── Text excerpt ──

ドラゴンクエスト
 [ #03 生活の場 ]


米島 : うーん。そうだねえ。生活者としての主人公、という話をしようか。次は。

瀬上 : 生活者?

米島 : うん。ドラクエの主人公というのは、他のRPGとは違って旅をしているだけではなくて、ちゃんと確固たる生活の場というのをもってるのですよ。

瀬上 : そうなんですか。

米島 : あのね、1と2と、あと4と5もちょっと微妙だけれども、まぁ、なんとなく主人公が「生活」をする、ということに対する意識というのがあってさ、まあ、1と2は初期のものだから、ちょっとそういう意識はないのだけれども、3なんかはアリアハンで自分のベットから起きるところからはじまって、旅の最中もしょっちゅう自分の家に帰ってきて寝泊りして生活してるでしょ。
 で、4もやっぱり五章の勇者は自分の家のベットから起きるところからはじまって、生活臭をただよわせる「自分の村」で生活をしている、というところが描かれるでしょ。
 5もオープニングは父親と一緒の自分の船室のベットから起きてはじまる。これも父親との生活がずっとあるわけだよね。
 6もやっぱりプロローグのあとに、ベットから起きあがって妹との生活をしている。で、美しい田舎の村の風景の中で生活する主人公がいる。
 で、最後に7はバリバリに生活をしていて、旅は常に自分の漁村を起点にしてはじまる、ということになってる。

───
── Source material ──

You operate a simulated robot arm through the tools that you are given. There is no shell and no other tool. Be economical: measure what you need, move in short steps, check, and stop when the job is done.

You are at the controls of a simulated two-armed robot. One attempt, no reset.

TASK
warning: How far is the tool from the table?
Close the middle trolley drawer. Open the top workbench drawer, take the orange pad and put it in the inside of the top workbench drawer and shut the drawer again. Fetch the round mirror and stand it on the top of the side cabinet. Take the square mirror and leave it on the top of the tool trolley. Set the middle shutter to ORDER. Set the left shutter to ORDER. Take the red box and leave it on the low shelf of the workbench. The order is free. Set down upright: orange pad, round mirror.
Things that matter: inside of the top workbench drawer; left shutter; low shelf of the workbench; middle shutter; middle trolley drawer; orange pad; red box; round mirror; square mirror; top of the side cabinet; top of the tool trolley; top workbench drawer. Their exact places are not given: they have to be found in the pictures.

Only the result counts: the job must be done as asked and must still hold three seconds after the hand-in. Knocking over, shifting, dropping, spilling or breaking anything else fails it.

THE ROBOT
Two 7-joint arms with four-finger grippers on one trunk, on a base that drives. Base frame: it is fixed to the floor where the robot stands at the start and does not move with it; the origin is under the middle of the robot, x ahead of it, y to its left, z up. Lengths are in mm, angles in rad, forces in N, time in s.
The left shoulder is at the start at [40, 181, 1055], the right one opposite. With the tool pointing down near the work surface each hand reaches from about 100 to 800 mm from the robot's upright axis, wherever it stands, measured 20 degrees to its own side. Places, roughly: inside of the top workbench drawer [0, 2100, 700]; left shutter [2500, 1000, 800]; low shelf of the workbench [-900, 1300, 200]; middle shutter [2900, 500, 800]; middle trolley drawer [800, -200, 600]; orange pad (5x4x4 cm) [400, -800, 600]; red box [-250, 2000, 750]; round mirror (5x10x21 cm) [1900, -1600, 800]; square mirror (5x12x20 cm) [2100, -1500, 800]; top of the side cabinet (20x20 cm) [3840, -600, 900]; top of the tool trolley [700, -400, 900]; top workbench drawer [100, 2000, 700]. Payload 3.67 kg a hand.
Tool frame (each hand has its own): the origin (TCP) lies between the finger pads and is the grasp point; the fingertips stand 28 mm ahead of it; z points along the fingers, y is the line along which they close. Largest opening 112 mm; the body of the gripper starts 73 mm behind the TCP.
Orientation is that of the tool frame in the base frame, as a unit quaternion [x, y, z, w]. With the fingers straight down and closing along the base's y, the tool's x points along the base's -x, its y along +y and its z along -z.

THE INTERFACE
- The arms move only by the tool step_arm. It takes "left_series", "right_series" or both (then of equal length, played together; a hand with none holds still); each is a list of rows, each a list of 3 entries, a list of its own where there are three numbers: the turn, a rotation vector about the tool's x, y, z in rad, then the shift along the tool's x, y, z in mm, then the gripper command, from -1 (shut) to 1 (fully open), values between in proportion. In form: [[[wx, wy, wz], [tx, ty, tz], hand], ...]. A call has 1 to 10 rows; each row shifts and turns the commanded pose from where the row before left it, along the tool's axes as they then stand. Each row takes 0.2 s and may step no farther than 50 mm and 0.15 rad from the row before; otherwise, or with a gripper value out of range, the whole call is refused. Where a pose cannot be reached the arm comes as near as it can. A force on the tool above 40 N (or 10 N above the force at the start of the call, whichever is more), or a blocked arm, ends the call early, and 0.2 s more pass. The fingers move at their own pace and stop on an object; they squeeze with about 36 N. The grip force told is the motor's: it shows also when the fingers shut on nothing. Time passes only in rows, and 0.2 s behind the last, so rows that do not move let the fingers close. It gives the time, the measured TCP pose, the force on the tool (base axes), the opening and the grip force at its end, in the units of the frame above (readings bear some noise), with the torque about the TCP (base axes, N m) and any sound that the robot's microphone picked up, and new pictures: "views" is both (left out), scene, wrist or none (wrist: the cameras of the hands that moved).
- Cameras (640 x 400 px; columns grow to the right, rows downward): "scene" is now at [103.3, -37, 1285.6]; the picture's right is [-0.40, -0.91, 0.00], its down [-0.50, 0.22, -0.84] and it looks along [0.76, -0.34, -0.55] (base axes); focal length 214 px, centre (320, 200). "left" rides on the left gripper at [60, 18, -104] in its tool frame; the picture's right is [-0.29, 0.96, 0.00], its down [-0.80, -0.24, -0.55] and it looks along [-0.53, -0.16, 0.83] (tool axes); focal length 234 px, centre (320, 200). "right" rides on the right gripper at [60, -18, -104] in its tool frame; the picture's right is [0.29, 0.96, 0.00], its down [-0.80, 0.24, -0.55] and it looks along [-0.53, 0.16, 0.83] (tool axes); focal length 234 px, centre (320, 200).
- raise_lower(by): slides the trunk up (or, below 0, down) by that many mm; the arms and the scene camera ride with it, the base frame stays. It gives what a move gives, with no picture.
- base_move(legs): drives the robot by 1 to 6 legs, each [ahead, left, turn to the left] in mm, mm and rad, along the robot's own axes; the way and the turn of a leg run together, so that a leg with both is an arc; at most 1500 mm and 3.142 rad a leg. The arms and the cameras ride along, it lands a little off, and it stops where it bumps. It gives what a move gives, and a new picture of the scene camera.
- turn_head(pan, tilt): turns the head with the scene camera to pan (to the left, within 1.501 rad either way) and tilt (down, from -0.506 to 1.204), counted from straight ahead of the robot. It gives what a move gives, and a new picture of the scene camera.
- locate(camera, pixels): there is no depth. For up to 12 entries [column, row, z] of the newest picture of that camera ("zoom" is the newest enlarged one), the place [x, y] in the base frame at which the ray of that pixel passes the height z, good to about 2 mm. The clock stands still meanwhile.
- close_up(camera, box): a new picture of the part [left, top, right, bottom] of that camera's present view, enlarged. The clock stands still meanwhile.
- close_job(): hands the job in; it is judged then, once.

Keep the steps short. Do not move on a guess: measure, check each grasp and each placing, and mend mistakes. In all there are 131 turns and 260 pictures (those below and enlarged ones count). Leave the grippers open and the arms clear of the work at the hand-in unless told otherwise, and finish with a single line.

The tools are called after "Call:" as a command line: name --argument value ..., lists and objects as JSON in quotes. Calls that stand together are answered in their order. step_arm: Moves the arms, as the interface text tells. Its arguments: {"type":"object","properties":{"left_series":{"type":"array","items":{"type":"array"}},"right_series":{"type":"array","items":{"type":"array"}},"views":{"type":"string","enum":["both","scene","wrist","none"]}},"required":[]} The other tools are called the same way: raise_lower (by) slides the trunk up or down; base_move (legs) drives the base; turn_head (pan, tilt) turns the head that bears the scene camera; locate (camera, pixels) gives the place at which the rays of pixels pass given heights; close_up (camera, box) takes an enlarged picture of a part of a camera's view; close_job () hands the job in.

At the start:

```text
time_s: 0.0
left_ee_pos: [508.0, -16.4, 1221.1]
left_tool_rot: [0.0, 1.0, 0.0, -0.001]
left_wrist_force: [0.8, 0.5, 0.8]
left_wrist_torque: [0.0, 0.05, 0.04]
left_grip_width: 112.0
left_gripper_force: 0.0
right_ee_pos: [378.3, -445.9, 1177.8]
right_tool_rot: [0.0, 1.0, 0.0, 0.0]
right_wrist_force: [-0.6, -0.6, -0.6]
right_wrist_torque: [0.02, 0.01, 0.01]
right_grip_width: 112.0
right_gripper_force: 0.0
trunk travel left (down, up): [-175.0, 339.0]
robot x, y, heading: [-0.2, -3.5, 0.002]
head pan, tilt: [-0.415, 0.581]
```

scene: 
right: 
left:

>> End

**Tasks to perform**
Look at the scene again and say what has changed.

───

**Tasks to perform**
1: What does the text excerpt say from "米島 : うーん。そうだねえ。生活者としての主人公、という話をしようか。次は。" through "の中で生活する主人公がいる。"? Give the exact wording.
2: Keep the text excerpt going from its last sentence.

**Responses by task**
1:
米島 : うーん。そうだねえ。生活者としての主人公、という話をしようか。次は。

瀬上 : 生活者?

米島 : うん。ドラクエの主人公というのは、他のRPGとは違って旅をしているだけではなくて、ちゃんと確固たる生活の場というのをもってるのですよ。

瀬上 : そうなんですか。

米島 : あのね、1と2と、あと4と5もちょっと微妙だけれども、まぁ、なんとなく主人公が「生活」をする、ということに対する意識というのがあってさ、まあ、1と2は初期のものだから、ちょっとそういう意識はないのだけれども、3なんかはアリアハンで自分のベットから起きるところからはじまって、旅の最中もしょっちゅう自分の家に帰ってきて寝泊りして生活してるでしょ。
 で、4もやっぱり五章の勇者は自分の家のベットから起きるところからはじまって、生活臭をただよわせる「自分の村」で生活をしている、というところが描かれるでしょ。
 5もオープニングは父親と一緒の自分の船室のベットから起きてはじまる。これも父親との生活がずっとあるわけだよね。
 6もやっぱりプロローグのあとに、ベットから起きあがって妹との生活をしている。で、美しい田舎の村の風景の中で生活する主人公がいる。

2:
瀬上 : ほお。ほお。…………でも…その4とかって、その生活の場があると言ったところでほんのちょっとですよね?それだと、「生活の場がある」という言い方ができない気がするんですけれど、

米島 : おぉぉ、的確なところをついてきたねぇ。そうです。そうなんです。
 4やら5やら6やらだと、生活は途中で終わってしまうのだよね。自分の寝ていたベッドのある町は、自分にとって自分の町ではなくなってしまう時期が途中で訪れるんだよね。

瀬上 : ですよね?それだと「確固たる生活の場」という感じとは違ってきて、崩壊の予想される一つ場所というか、物語にとっての道具というか、そういうものになってきますよね。

米島 : おっしゃる通り。確かにそういう性質を持ってるんですな、4以来。その点では7は新しい一歩を踏み出していて自分の住んでいた町はずっとそのまま残ってるけどね。4と5と6は確かに、町との別れというのが予定調和的にやってくるお話になっている。だから正確に言うと「生活の場」というのは描き出される対象として存在しているだけという側面も確かにないことはないんだよね。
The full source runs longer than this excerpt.